**Page text**
- - -
Trouvelot, in June 1874, noticed “a gigantic comma-shaped prominence,
82,000 miles high, which vanished from before his eyes by a withdrawal
of light as sudden as the passage of a flash of lightning.” Since
the study of these remarkable forms was rendered feasible by using a
greater dispersion to open the slit of the spectroscope wide enough to
see them, they have been made the subject of daily study and record.
The results, so far as they have been investigated, show that the
region of the Sun’s limb in which the prominences are most frequent
reaches to some 40° on either side of the equator, which is somewhat
greater than the area of sun-spot frequency. The chromosphere itself
is probably of much the same character as the erupted prominences,
and formed of little flames arranged thickly together like “blades of
grass.”

In observing the Sun with a telescope the amateur will soon notice
that the surface is far more brilliant in the central parts than round
the margin of the disk. Vögel has estimated that immediately inside
the edges the brightness does not amount to one seventh that of the
centre. The difference is entirely due to the solar atmosphere, which
is probably very shallow relatively to the great diameter of the Sun.


FOOTNOTES:

[9] The Rev. F. Howlett measured this spot on the following day,
June 20, and found it 63″ in its largest diameter. He used a small
refractor, and projected the Sun’s image on to a screen sufficiently
distant for it to have a diameter of 3 feet.

[10] On May 13, 1890, at 3^h, I tested the three methods alluded
to on a scattered train of small spots, and derived the following
measurements of length:—

By glass micrometer 76,570 miles.
" cross wires 76,610 "
" cardboard disk 75,770 "

In this comparison I used an excellent 4-inch Cooke refractor,
belonging to a friend.

[11] The maximum duration of totality, under every favouring
circumstance, appears to be about 8 minutes. The great eclipse which
occurred on August 18, 1868, maintained the total phase for nearly 6
minutes 50 seconds in the Gulf of Siam. In reference to this eclipse,
Dr. Weiss says:—“In the records of ancient eclipses there are to be
found only two which may be compared in size with that of August 18,
1868, but none in which the totality lasted so long. The first of these
is the eclipse of Thales (28 May, 585 B.C.), which is said to have
been the first predicted, and to have terminated a bloody war between
the Lydians and the Medes. The second was visible on June 17, 1433, in
Scotland, and the time of its occurrence was long remembered by the
people of that country as ‘the black hour.’”
- - -
**Prompt**
Give the continuation of the page text.

**Dataset content**
- - -
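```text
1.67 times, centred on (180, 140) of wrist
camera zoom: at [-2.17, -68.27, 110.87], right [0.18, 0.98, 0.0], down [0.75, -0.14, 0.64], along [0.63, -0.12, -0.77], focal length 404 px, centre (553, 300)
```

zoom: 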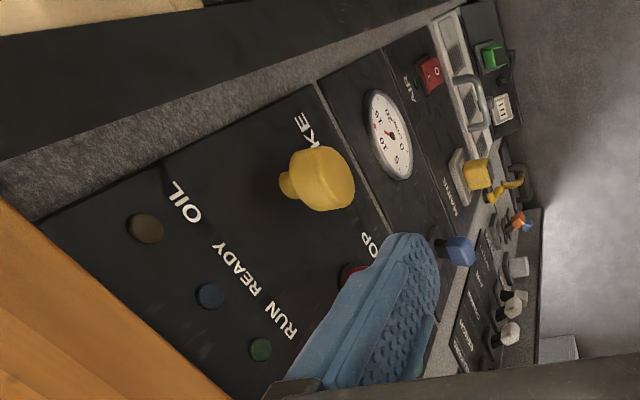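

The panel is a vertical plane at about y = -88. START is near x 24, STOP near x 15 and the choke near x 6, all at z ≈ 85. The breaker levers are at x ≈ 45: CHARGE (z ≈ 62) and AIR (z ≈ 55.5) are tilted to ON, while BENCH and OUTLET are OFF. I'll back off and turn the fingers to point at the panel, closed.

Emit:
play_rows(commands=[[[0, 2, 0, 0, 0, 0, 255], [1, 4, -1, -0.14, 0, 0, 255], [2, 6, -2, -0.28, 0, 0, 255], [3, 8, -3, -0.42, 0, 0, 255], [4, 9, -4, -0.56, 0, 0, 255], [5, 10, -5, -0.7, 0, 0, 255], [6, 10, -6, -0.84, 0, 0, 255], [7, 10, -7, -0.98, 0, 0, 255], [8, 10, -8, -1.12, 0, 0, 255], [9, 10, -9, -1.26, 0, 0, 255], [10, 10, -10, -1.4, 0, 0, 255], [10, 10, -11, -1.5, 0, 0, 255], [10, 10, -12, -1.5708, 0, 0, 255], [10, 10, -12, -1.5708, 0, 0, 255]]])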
- - -
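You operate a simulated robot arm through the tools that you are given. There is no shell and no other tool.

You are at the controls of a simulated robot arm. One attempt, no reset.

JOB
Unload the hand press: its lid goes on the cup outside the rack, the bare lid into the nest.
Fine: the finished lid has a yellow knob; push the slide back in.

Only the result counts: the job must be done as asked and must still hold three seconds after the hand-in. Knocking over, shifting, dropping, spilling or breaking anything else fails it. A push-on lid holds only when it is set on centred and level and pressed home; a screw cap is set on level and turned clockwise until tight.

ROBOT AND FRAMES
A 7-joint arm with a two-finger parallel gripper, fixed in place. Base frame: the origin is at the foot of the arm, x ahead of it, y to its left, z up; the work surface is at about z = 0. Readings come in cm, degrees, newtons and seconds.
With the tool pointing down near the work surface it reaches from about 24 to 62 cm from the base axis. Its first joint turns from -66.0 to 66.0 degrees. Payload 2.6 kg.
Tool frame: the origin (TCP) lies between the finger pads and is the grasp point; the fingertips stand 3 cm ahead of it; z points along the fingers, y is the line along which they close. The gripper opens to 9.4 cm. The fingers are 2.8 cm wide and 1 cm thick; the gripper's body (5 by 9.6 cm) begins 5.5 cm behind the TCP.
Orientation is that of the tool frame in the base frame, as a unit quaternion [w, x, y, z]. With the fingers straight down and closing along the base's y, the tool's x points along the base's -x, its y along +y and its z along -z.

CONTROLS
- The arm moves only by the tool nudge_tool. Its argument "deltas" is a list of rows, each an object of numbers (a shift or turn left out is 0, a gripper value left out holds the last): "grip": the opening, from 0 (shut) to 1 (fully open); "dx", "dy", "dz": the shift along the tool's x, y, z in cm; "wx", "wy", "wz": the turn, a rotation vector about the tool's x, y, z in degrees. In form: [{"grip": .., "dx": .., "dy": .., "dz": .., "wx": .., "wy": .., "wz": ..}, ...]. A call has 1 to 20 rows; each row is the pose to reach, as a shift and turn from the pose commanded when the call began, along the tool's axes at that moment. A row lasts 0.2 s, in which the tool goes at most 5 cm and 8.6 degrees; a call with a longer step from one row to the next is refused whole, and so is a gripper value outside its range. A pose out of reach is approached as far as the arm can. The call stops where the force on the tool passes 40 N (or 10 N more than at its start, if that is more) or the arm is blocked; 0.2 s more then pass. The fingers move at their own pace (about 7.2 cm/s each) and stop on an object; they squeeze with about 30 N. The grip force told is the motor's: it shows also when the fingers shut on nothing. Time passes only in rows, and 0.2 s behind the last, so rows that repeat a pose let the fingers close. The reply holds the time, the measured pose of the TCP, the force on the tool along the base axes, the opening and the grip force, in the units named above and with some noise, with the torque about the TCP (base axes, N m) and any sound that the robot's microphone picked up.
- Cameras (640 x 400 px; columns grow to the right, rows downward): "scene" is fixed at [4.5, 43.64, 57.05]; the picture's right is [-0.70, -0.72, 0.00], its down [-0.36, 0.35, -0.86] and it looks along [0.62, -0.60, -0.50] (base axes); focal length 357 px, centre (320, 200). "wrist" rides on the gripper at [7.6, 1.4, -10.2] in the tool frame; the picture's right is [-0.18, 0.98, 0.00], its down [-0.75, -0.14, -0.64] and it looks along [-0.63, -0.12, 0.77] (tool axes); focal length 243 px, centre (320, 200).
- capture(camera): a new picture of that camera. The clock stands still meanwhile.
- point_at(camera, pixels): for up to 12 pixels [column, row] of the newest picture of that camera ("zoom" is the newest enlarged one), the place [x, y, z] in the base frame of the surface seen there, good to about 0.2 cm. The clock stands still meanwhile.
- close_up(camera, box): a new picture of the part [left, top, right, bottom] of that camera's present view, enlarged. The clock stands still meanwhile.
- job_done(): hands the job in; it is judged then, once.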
- - -
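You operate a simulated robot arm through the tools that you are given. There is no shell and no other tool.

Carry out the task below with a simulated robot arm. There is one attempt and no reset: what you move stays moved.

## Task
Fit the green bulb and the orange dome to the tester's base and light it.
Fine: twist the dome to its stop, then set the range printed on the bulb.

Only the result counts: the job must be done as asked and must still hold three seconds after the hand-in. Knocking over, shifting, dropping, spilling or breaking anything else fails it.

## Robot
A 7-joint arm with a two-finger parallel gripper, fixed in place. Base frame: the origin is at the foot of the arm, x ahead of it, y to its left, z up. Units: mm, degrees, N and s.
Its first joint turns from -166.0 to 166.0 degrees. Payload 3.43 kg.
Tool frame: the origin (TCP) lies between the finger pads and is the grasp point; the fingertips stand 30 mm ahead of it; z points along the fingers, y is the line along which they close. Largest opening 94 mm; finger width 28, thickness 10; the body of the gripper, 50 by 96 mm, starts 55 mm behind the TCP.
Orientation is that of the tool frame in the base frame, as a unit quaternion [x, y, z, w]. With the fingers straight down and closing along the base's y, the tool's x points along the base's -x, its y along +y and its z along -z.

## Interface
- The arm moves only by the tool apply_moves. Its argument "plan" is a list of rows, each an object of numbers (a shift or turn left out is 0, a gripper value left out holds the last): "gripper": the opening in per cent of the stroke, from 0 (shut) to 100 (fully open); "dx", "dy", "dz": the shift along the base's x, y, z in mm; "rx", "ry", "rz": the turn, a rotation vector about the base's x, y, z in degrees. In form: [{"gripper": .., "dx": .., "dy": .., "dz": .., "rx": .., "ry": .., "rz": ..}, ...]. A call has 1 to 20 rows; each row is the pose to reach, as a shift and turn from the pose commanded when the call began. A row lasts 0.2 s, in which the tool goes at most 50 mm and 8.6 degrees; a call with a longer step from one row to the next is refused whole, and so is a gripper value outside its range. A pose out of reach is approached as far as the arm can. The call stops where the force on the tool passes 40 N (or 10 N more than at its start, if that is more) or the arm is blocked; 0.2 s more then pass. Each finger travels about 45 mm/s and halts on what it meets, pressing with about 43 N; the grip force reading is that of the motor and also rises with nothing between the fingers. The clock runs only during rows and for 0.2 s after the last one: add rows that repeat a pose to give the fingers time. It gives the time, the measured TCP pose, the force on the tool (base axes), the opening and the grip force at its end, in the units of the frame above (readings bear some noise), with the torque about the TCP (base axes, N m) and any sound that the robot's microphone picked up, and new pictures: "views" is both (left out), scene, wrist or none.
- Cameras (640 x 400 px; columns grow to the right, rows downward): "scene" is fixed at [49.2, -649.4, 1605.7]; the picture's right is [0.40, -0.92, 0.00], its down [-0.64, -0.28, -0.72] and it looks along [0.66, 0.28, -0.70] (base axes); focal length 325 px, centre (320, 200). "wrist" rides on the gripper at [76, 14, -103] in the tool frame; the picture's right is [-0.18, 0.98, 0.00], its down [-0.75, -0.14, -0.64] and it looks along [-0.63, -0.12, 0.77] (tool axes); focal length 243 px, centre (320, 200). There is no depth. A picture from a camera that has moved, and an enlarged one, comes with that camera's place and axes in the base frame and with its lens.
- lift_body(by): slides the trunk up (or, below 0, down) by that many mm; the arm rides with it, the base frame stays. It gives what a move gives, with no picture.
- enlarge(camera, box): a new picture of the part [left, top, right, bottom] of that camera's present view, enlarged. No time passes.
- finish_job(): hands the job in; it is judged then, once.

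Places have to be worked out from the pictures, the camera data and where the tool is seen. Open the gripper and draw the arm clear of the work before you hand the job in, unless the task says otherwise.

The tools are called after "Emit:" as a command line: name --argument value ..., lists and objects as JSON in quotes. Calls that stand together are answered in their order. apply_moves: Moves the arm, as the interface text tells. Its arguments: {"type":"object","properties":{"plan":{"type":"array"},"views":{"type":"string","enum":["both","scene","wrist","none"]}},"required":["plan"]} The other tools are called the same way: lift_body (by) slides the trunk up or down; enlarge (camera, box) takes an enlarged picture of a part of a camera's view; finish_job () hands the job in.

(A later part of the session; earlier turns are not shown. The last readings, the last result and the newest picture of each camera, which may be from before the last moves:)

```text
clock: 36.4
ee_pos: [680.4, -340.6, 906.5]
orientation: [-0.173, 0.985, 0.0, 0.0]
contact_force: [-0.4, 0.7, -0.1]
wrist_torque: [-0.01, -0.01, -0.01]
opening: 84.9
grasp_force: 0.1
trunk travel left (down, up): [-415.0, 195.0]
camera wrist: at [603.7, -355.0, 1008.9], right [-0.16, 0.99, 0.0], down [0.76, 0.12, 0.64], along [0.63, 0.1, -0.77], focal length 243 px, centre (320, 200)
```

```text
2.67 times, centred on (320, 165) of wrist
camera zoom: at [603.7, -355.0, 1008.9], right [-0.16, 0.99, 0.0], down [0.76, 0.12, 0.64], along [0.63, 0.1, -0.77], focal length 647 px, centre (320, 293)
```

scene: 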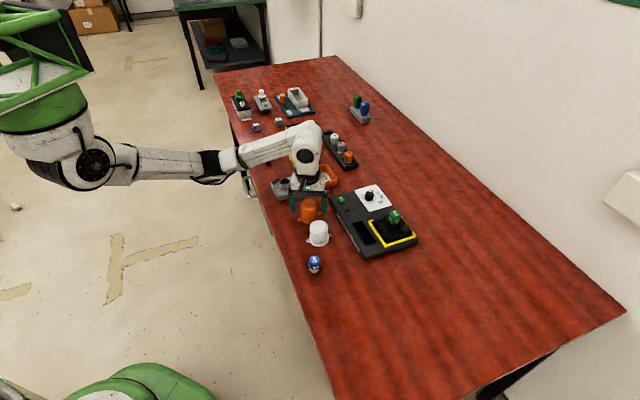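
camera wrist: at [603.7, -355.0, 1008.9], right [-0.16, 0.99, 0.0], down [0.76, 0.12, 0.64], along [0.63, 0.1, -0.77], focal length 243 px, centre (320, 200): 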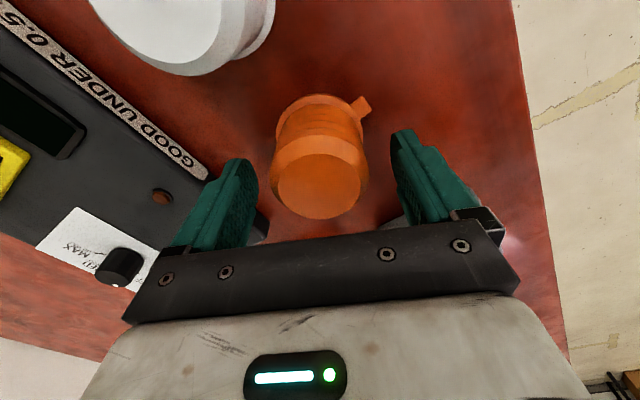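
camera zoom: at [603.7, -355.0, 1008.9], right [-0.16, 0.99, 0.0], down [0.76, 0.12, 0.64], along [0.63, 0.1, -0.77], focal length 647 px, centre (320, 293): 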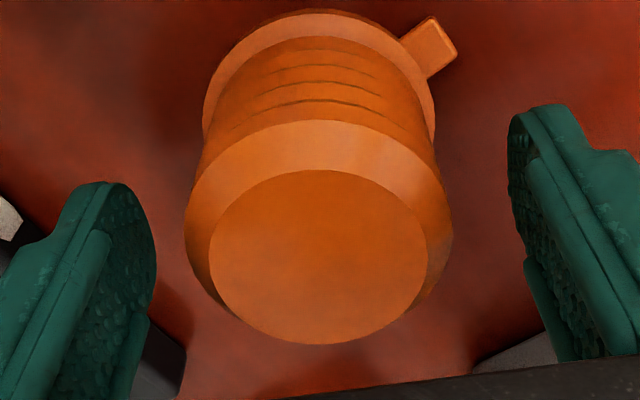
- - -
**Output below**
[12] Carrington found that spots near the equator gave a shorter
rotation-period than those far removed from it. This offers an analogy
to the spots on Jupiter, which move with greater celerity near the
equator, though the rule is not absolute.

[13] In 1852 Dawes observed and measured a rotatory motion affecting a
spot at the rate of about 17° per day.

[14] Lalande, in 1778, asserted that “there are spots of very
considerable magnitude, which, reappear in the same physical points of
the solar disk.”

[15] A spot was visible on June 30, 1889, in 40° South latitude.
Its recorded duration was 2 days. This object was observed at the
Stonyhurst Observatory and at a station in North America.




CHAPTER VI.

_THE MOON._

Attractive aspect of the Moon.—Absence of air and water.—Only one
Hemisphere visible.—Earthshine.—Telescopic observations of the
lunar surface.—Eclipses.—Lunar changes.—Formations.—Plato and
other objects described.—Table of Moon’s age and formations near
terminator.—Occultations of stars.—Visibility of the new Moon.

“The western Sun withdraws: meanwhile the Moon,
Full orb’d, and breaking through the scatter’d clouds,
Shows her broad visage in the crimson’d east.”


Early in autumn, when the evenings are frequently clear, many persons
are led with more force than usual to evince an interest in our
satellite, and to desire information which may not be conveniently
obtained at the time. The aspect of the Moon at her rising, near the
time of the full, during the months of August, September, and October,
is more conspicuously noticeable than at any other season of the year,
on account of the position she then assumes on successive nights,
enabling her to rise at closely identical times for several evenings
together. The appearance of her large, ruddy globe at near the same
hour, and her increasing brilliancy as her horizontal rays give way
under a more vertical position, originated the title of “Harvest Moon,”
to commemorate the facility afforded by her light for the ingathering
of the corn preceding the time of the autumnal equinox.

It will be universally admitted that the Moon possesses special
attractions for us, as being situated nearer than any other celestial
body, and forming the inseparable companion or tributary world to the
Earth. The many important influences she exercises have led to her
becoming the object of close investigation; so that her motions and
physical appearances have been ascertained with a remarkable degree
of exactness and amplitude. Her movements regulate the tides; her
positions are of the utmost moment to the mariner; her light is the
welcome beacon of the wayfarer, and its picturesque serenity has ever
formed the theme of poets. To the practical astronomer she constitutes
an orb perfectly unique as regards extent and variety of detail; and
questions relating to the physical condition of her surface, now and in
past ages, supply a fund of endless speculation to the theorist.

The mean apparent diameter of the Moon is 31′ 5″, and it varies from
29′ 21″ at perigee to 33′ 31″ at apogee. Her real diameter is 2160
miles, and her mean distance slightly exceeds 237,000 miles. Her
revolution round the Earth (= sidereal period) is performed in 27^d 7^h
43^m 11^s·46, but the time from one new moon to another (= synodical
period) is 29^d 12^h 44^m 3^s. The Moon’s motion through the firmament
is at the rate of 13° 10′ 35″ per day and 32′ 56″ per hour. Thus she
travels over a space slightly exceeding her own diameter in one hour.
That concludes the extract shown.